(REQUIREMENT) Would you return all of this data exactly, leaving nothing out?

(INFORMATION PROVIDED)
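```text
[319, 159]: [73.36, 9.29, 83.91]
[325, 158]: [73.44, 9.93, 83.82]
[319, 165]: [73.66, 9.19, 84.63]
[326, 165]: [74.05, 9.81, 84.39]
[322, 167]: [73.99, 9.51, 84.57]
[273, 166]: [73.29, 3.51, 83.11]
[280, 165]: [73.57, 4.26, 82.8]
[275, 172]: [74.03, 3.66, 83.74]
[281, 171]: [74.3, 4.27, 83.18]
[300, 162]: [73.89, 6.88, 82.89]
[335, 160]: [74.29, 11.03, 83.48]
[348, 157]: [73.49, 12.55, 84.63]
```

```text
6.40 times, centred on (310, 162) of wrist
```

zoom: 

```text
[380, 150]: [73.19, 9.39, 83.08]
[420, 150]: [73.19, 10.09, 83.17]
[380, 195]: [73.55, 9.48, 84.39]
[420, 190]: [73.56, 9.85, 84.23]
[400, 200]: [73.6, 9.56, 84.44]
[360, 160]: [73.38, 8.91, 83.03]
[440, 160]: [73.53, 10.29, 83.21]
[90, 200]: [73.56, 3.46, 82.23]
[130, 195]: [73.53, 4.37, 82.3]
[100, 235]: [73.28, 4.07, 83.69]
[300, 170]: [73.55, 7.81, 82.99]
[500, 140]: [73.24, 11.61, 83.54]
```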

(SOLUTION TO THIS TASK)
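```text
[319, 159]: [73.36, 9.29, 83.91]
[325, 158]: [73.44, 9.93, 83.82]
[319, 165]: [73.66, 9.19, 84.63]
[326, 165]: [74.05, 9.81, 84.39]
[322, 167]: [73.99, 9.51, 84.57]
[273, 166]: [73.29, 3.51, 83.11]
[280, 165]: [73.57, 4.26, 82.8]
[275, 172]: [74.03, 3.66, 83.74]
[281, 171]: [74.3, 4.27, 83.18]
[300, 162]: [73.89, 6.88, 82.89]
[335, 160]: [74.29, 11.03, 83.48]
[348, 157]: [73.49, 12.55, 84.63]
```

```text
6.40 times, centred on (310, 162) of wrist
```

zoom: 

```text
[380, 150]: [73.19, 9.39, 83.08]
[420, 150]: [73.19, 10.09, 83.17]
[380, 195]: [73.55, 9.48, 84.39]
[420, 190]: [73.56, 9.85, 84.23]
[400, 200]: [73.6, 9.56, 84.44]
[360, 160]: [73.38, 8.91, 83.03]
[440, 160]: [73.53, 10.29, 83.21]
[90, 200]: [73.56, 3.46, 82.23]
[130, 195]: [73.53, 4.37, 82.3]
[100, 235]: [73.28, 4.07, 83.69]
[300, 170]: [73.55, 7.81, 82.99]
[500, 140]: [73.24, 11.61, 83.54]
```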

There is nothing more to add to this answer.